Problem requirements
Of all the lines in the material, how many contain the word "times"? State the number alone.
** Begin Dataset content **
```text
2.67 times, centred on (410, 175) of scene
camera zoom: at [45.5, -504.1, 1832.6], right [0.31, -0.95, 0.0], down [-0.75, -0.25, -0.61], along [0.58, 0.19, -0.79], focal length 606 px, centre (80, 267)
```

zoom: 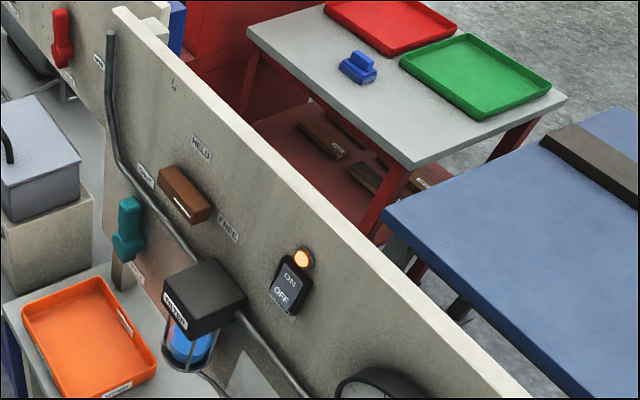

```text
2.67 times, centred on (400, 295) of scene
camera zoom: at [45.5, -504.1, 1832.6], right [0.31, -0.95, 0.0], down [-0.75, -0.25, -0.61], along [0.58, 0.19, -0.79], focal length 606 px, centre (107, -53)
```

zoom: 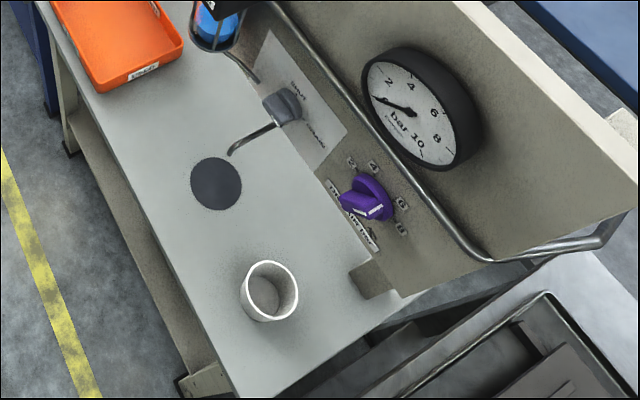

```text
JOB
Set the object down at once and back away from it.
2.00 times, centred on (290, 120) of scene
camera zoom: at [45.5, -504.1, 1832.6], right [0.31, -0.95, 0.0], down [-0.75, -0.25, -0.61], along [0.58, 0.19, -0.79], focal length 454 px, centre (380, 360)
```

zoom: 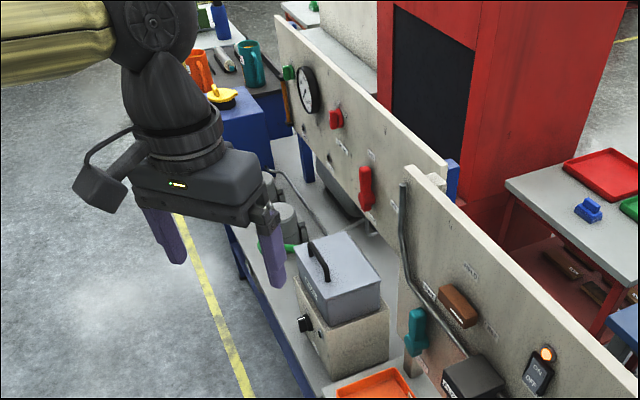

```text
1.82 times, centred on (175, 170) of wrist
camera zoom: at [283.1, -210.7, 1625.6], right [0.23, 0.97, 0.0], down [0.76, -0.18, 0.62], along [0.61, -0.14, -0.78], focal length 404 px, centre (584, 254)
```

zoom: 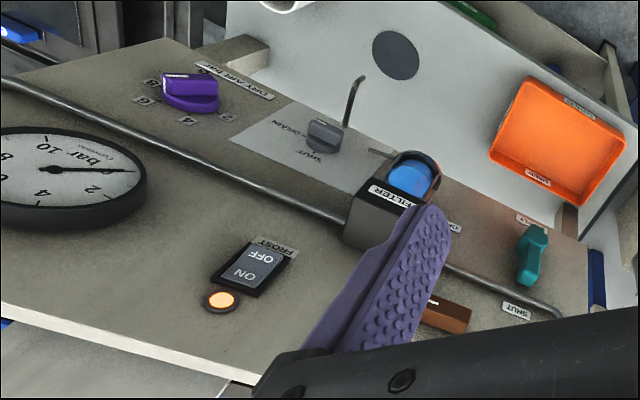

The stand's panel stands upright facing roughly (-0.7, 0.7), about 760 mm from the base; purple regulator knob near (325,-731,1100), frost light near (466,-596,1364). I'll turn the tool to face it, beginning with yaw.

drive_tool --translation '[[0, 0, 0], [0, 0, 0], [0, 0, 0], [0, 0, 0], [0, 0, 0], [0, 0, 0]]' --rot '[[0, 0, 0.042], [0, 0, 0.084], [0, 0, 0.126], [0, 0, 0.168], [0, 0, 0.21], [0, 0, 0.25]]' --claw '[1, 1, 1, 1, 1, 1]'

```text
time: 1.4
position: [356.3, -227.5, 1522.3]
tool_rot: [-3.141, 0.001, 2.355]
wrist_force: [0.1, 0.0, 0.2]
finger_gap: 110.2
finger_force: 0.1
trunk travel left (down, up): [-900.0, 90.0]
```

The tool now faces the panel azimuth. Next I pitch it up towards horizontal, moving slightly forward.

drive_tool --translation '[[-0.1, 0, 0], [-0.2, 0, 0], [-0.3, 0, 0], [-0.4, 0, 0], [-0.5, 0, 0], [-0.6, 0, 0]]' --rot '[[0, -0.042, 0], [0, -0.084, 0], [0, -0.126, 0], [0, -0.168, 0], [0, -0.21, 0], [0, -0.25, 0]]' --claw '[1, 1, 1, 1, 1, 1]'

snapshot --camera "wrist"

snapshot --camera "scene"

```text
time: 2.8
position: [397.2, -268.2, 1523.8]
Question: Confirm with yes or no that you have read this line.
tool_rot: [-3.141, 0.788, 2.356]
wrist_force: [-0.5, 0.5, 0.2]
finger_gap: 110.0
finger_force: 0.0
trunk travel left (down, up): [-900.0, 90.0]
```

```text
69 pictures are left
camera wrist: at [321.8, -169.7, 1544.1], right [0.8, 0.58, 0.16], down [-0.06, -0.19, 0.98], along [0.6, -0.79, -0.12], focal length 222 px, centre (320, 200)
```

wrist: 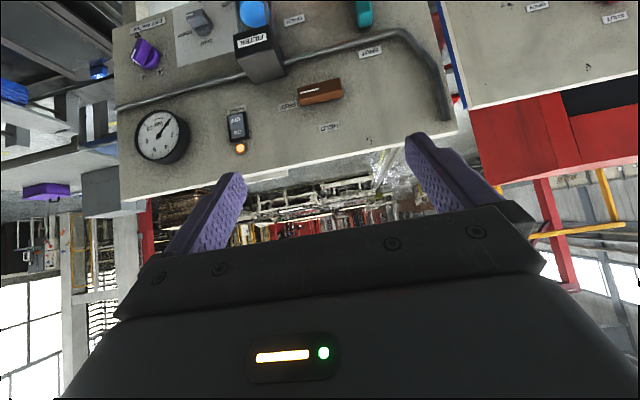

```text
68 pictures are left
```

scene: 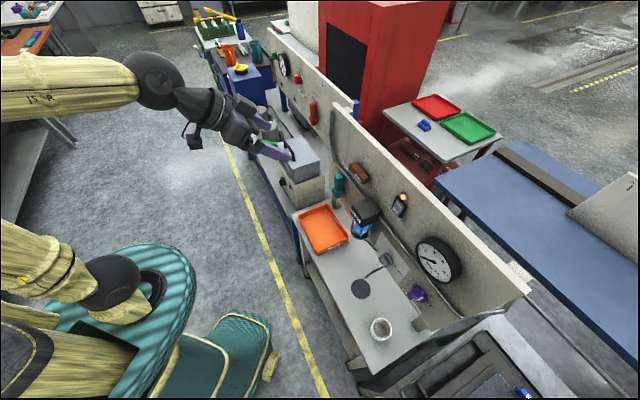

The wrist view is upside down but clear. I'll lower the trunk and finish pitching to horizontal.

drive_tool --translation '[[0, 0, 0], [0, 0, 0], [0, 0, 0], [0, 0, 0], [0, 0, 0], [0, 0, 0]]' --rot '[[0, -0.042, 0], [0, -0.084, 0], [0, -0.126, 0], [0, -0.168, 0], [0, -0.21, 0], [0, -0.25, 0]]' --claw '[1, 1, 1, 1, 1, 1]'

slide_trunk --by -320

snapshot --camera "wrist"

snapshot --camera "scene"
** End Dataset content **
Task response
4